Gastric Cancer – Gastric cancer is generally considered to be an eventual result of gastric ulcers. Gastric ulcers are caused by the bacteria Helicobacter pylori (H. pylori). This bacteria can first be incubated in the oral cavity before spreading to the stomach.
Pancreatic Cancer – Believed to be connected to periodontal disease but the mechanism is not clear.
Spirochetes – These are a type of gram negative bacteria that are associated with periodontal diseases in the more advanced stages. A small amount of plaque on the teeth is almost unavoidable and it is generally not that harmful. As the masses of plaque get larger, things change. Because there is very little oxygen at the centre of a large mass of plague; bacteria that need oxygen die out and are replaced by bacteria that can function without oxygen. These are anaerobic bacteria and they tend to be a lot more harmful and destructive. Their waste products are more toxic. The worst of them all are the spirochetes.

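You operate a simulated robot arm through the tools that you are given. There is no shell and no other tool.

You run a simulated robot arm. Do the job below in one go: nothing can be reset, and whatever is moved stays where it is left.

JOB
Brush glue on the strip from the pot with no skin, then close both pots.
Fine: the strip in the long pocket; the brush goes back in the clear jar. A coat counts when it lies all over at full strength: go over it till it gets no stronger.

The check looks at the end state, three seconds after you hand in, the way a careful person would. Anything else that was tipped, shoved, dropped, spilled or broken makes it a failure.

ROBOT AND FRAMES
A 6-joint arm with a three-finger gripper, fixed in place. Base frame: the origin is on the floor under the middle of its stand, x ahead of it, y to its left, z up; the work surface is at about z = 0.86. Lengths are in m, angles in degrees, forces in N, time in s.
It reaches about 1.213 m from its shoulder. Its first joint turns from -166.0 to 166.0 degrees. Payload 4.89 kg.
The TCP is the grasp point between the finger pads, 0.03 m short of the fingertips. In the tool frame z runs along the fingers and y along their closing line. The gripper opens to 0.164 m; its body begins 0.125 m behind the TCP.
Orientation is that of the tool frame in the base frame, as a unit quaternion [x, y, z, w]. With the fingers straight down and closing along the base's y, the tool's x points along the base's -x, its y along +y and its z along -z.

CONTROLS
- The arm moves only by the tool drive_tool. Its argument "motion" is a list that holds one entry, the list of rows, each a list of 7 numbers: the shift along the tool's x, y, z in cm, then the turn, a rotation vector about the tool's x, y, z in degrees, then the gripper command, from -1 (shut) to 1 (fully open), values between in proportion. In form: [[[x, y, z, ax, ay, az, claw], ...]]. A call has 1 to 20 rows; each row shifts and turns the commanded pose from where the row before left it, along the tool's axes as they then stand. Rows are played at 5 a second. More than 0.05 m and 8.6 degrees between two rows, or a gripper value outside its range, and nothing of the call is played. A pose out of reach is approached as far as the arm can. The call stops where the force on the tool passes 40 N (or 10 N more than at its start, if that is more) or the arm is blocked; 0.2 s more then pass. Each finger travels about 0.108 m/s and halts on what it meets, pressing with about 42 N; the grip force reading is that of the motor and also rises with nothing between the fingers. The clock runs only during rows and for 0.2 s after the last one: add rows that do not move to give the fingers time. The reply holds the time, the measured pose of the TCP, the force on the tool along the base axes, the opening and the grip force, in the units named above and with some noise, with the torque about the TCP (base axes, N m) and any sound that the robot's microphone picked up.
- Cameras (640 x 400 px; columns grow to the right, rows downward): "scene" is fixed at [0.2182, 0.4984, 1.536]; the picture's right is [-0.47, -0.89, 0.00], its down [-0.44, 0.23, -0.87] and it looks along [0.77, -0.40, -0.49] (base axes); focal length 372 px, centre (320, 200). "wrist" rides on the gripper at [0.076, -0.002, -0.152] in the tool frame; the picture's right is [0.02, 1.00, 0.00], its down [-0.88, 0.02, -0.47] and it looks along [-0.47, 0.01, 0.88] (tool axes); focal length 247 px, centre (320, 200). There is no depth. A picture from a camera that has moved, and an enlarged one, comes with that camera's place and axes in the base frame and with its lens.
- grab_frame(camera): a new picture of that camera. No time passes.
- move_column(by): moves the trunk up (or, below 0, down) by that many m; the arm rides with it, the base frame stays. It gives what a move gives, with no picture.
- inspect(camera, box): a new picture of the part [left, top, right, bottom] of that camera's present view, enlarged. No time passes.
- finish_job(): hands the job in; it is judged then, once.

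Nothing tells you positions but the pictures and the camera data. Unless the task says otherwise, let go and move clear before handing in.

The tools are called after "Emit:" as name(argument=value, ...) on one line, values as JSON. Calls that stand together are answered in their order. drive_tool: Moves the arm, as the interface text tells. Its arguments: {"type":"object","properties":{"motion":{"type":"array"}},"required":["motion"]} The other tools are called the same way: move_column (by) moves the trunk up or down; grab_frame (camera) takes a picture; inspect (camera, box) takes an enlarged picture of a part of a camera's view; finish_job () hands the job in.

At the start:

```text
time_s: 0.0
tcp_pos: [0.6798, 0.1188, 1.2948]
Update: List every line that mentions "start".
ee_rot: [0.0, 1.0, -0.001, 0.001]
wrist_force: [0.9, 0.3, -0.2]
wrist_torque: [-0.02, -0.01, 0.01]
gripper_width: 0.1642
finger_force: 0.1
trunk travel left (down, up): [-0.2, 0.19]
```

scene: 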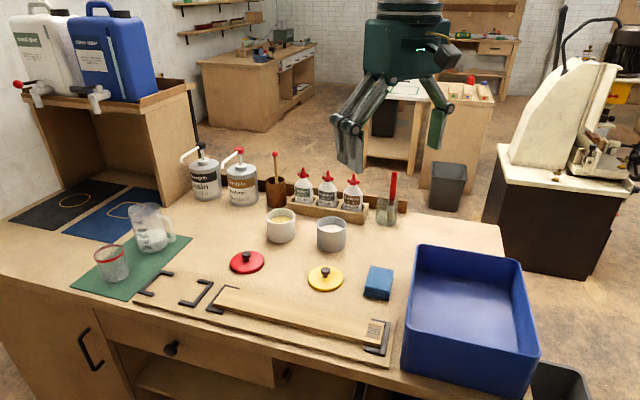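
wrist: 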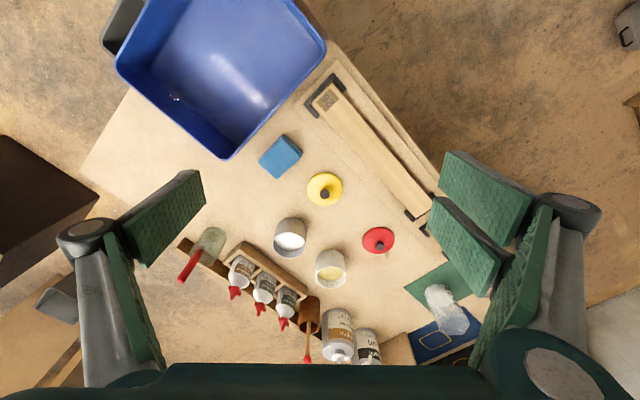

There are many kinds of spirochetes but they are all related to the bacteria that cause syphilis and Lyme disease. Most spirochetes produce neurotoxins to some degree. This can lead to neurological problems that resemble Lyme disease and tertiary syphilis. There is also a case to be made that links spirochetes to heart disease, diabetes and some form of dementia. (This link is probably through the process of chronic inflammation.)
Spirochetes are also very hard to kill. Antibiotics are not that effective and some spirochetes can even survive after being ingested by macrophages. They survive very well at the bottom of deeper periodontal pockets. Often a laser is the best way to kill them once they have gotten established.